最新のEmotion Reviewでは "William James and His legacy" といった特集が組まれ、その前には "Psychological Constructivism" なる特集が組まれた。また、2012年には "On Defining Emotion" なる企画も組まれていた。こういった動向をみると、海外においても「感情とは何か」といった議論が再燃しているものと見受けられる。例えば "Psychological Constructivism" の特集を紐解けば、「感情は生物学的な反応・機序だけでも定義できないが、社会的構築論の立場だけでも不完全である」といったようなことを指摘し、感情が何によって説明され、何を説明するものなのかを再考するような議論がみてとれる。
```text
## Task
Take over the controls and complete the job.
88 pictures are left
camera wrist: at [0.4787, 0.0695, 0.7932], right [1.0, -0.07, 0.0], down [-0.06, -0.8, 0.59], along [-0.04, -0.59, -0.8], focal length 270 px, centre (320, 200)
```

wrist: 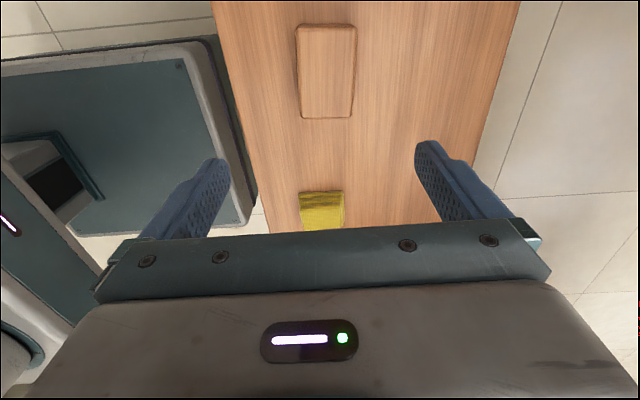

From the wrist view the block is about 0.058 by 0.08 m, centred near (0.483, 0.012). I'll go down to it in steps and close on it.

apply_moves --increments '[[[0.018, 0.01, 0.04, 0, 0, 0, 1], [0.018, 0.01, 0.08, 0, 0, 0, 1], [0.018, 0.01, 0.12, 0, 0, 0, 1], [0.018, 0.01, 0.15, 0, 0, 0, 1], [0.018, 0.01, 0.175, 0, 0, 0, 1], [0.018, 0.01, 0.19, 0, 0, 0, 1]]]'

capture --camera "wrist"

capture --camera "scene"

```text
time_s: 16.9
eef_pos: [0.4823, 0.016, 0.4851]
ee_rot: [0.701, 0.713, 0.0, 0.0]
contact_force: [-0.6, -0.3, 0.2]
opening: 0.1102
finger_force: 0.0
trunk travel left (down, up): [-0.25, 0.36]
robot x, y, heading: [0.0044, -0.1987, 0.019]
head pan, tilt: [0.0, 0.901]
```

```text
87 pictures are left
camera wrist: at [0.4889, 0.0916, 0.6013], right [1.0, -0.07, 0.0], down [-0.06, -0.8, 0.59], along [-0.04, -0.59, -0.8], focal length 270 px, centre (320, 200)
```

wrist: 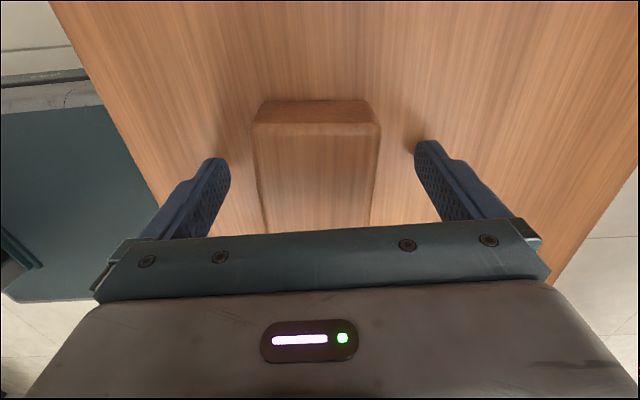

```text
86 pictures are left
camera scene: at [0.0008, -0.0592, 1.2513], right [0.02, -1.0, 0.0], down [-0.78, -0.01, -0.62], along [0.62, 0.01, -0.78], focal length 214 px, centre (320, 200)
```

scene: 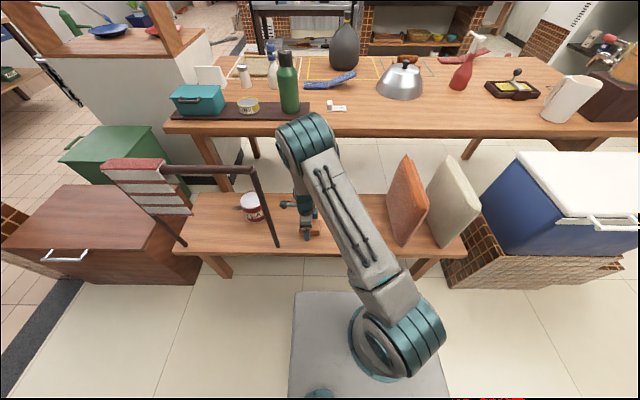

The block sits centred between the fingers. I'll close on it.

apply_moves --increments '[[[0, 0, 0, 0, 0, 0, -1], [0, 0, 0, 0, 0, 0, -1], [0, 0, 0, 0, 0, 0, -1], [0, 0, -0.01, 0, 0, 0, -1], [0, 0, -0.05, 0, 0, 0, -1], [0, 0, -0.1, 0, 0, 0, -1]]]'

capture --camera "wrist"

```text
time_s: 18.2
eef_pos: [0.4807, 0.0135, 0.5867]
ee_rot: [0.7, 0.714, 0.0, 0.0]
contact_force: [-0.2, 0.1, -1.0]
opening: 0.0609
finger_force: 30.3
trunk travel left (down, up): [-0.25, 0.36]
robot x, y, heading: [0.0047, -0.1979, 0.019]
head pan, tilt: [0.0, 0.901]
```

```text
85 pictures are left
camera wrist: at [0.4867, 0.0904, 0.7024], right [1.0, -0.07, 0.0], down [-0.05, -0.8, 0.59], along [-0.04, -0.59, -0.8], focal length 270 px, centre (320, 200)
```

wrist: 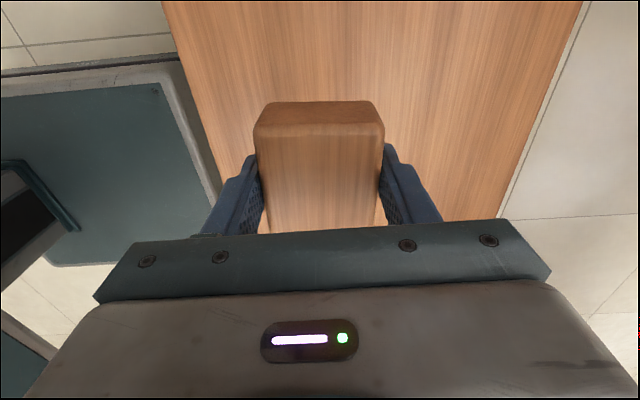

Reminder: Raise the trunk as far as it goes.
企画者たちは、感情研究を志す若手にこそ、こうした議論が必要なのではないかと考えている。そこで、「感情研究の現在を読む」と題した読書会を企画したい。題材については、感情研究の動向を知るうえでも有力なツールになると考えられることから、ここ1、2年内の Emotion Reviewを用いることとする。
当日の発表は、Psychological Constructivism, Emotion Review, 5(4) を藤原が、William James and His Legacy, Emotion Review, 6(1) を木村が、Facial Expression, Emotion Review, 5(1) を藤村が担当する。特集号の中から1報あるいは特集号全体の概要を発表 (約15分) し、その後議論の時間を設ける (約25分)。
また、広く参加者を募りたいと考えているため、当日は非発表者も奮ってご参加いただきたい。企画者一同、参加者の皆さまと「素敵な時間」が過ごせたらと考えている。
連絡 企画に関するご意見やご質問、発表の自薦・他薦については藤原 (k.fujiwara [at] gsm.kyoto-u.ac.jpもしくはk.fujiwara1985 [at] gmail.com) までご連絡ください。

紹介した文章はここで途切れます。